Records for the exercise =
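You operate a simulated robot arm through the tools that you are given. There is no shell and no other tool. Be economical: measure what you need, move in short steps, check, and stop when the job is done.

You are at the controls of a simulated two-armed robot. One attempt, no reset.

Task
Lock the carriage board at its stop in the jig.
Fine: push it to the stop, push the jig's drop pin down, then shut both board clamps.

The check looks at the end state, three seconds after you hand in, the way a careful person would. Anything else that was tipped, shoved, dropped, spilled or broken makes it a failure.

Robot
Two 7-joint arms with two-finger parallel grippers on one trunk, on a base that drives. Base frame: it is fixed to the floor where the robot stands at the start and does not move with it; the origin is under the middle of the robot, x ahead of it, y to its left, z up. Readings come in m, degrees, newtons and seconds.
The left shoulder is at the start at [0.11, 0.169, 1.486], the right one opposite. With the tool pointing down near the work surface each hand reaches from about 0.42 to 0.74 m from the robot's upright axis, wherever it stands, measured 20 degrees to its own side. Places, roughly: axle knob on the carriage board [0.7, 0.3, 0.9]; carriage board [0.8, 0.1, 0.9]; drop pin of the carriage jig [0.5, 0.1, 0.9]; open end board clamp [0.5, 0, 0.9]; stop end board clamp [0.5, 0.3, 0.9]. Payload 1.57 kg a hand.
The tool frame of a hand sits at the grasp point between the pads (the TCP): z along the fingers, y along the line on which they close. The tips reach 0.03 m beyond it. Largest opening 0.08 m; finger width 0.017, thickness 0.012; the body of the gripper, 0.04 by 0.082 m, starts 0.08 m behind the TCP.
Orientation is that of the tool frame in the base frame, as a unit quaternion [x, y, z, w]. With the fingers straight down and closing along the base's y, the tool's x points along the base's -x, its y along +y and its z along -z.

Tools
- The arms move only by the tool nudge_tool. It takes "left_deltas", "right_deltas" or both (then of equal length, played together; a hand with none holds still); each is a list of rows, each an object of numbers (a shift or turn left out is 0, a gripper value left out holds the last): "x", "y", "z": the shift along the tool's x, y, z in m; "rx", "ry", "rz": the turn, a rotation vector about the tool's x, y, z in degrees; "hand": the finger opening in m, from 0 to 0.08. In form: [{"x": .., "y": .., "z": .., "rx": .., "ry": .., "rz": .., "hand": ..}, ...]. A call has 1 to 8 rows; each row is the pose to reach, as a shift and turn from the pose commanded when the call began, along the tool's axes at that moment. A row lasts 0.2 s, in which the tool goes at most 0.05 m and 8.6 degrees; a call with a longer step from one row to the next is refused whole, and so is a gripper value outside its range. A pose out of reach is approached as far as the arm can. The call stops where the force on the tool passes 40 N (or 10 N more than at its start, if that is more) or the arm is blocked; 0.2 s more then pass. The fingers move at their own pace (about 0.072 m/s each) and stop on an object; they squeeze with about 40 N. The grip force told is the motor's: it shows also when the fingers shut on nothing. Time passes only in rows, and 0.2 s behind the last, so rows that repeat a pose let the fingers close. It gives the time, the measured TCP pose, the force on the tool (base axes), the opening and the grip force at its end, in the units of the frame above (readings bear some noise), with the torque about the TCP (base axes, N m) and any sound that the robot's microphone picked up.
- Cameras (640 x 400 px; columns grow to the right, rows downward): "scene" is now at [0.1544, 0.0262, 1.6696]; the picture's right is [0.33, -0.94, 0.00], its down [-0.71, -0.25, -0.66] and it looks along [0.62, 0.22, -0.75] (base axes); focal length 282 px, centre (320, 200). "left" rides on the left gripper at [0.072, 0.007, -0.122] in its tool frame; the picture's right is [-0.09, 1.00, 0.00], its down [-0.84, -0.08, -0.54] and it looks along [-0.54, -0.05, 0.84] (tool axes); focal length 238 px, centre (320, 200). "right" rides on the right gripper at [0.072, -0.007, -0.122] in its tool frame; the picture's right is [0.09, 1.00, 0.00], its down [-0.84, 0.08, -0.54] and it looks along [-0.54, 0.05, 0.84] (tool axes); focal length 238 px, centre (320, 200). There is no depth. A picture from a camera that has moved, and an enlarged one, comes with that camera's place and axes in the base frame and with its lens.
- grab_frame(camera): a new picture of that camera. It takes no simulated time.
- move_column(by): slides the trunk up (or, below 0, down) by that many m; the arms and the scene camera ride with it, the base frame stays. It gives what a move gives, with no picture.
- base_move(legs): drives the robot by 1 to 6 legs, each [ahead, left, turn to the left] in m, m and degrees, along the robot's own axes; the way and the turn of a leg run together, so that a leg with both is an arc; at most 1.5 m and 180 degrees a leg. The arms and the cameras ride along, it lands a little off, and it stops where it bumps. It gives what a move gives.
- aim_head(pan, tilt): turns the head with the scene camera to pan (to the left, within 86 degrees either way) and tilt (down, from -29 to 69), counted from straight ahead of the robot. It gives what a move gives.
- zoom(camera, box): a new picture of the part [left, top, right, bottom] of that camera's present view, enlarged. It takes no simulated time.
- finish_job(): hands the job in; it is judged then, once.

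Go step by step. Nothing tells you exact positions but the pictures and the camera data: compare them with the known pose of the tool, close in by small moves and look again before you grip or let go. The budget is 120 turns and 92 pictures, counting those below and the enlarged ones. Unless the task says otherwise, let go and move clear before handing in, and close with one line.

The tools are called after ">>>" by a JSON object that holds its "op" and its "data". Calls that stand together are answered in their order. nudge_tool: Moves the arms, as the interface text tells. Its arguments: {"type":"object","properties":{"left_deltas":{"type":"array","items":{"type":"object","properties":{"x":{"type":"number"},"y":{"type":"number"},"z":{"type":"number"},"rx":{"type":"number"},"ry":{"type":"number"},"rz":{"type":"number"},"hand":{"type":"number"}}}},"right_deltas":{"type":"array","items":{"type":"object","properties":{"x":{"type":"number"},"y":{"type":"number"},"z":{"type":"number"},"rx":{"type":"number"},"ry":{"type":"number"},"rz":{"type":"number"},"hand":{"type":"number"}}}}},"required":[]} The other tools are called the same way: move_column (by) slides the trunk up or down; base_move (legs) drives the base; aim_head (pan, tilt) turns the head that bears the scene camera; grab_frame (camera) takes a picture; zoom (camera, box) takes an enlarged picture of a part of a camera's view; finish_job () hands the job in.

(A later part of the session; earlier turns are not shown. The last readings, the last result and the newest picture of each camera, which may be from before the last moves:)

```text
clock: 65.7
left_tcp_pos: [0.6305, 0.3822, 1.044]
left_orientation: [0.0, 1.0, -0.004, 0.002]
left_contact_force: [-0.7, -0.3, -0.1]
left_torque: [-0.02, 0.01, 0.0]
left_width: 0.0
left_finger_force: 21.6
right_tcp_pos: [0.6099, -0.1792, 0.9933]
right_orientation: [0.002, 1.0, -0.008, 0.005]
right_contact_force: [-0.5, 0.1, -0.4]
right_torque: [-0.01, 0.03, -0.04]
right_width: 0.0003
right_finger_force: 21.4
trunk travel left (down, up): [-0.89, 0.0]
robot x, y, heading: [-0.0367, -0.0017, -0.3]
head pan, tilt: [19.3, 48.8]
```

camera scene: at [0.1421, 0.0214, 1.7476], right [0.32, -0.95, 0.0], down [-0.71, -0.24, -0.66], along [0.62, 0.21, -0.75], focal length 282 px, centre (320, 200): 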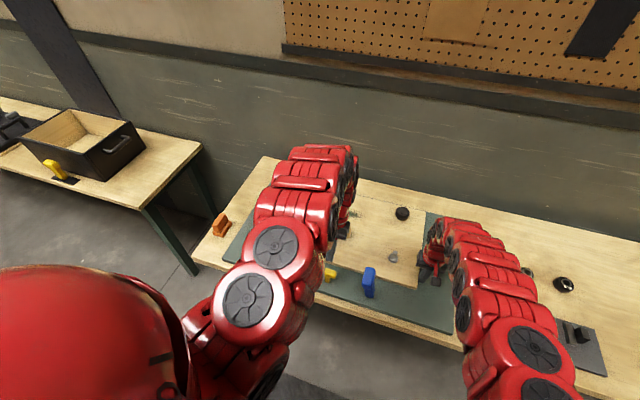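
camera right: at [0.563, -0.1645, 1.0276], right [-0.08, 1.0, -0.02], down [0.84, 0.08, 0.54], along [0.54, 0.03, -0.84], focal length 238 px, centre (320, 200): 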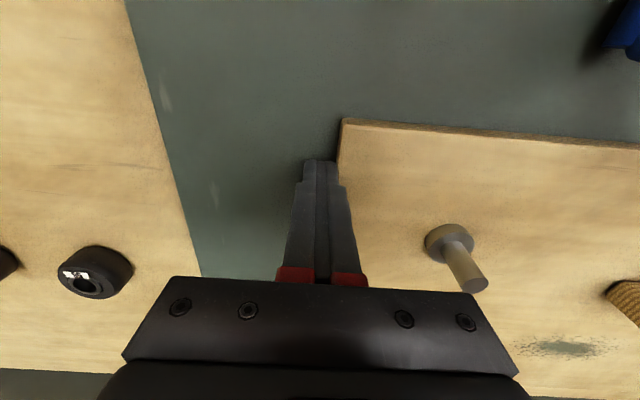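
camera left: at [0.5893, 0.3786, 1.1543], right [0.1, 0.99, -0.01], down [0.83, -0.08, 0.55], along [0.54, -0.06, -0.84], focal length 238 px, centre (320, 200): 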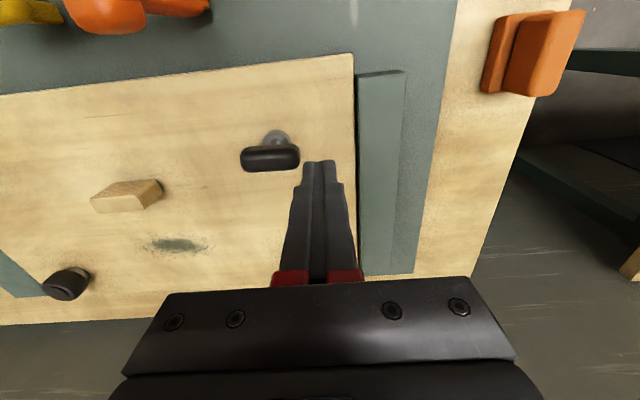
==
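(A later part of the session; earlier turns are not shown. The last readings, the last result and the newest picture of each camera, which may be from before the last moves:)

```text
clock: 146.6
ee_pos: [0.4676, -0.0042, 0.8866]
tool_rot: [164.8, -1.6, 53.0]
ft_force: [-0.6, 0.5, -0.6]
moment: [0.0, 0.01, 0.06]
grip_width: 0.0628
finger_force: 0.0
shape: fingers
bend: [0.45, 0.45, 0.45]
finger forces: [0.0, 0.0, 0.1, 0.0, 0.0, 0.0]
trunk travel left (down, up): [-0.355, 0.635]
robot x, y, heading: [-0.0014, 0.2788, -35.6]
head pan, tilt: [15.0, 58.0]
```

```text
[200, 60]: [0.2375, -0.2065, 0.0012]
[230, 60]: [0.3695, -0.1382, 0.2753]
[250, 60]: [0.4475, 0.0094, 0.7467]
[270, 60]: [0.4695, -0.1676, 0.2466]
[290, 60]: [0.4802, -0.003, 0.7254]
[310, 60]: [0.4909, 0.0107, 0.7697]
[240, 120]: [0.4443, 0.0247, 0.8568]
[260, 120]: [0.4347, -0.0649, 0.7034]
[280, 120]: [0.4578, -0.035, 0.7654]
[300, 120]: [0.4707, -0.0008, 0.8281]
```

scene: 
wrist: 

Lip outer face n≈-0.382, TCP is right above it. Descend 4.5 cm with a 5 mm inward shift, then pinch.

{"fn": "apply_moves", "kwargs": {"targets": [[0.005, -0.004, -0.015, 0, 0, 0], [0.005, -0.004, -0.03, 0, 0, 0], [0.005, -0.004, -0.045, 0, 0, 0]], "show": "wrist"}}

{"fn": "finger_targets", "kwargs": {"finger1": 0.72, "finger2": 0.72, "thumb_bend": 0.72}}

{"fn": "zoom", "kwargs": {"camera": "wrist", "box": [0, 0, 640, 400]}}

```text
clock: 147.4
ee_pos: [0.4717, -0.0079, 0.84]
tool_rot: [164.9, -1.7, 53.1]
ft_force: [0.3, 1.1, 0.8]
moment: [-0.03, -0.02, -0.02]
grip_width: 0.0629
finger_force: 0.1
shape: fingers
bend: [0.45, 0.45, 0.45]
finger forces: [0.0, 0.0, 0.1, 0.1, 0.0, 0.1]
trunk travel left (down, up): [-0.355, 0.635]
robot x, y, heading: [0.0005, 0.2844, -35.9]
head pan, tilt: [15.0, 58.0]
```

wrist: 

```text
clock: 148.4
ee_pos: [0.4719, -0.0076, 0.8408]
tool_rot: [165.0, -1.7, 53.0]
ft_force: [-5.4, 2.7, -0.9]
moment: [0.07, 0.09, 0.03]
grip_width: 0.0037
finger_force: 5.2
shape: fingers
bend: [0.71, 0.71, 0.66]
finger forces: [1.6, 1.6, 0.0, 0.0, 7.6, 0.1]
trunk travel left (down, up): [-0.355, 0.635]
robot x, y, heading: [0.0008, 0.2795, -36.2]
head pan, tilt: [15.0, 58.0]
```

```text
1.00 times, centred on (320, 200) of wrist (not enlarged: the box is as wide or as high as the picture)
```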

Exercise directions = Which lines in the data above contain "stands"? Show each one.

Response for this exercise =
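Two 7-joint arms with two-finger parallel grippers on one trunk, on a base that drives. Base frame: it is fixed to the floor where the robot stands at the start and does not move with it; the origin is under the middle of the robot, x ahead of it, y to its left, z up. Readings come in m, degrees, newtons and seconds.
The left shoulder is at the start at [0.11, 0.169, 1.486], the right one opposite. With the tool pointing down near the work surface each hand reaches from about 0.42 to 0.74 m from the robot's upright axis, wherever it stands, measured 20 degrees to its own side. Places, roughly: axle knob on the carriage board [0.7, 0.3, 0.9]; carriage board [0.8, 0.1, 0.9]; drop pin of the carriage jig [0.5, 0.1, 0.9]; open end board clamp [0.5, 0, 0.9]; stop end board clamp [0.5, 0.3, 0.9]. Payload 1.57 kg a hand.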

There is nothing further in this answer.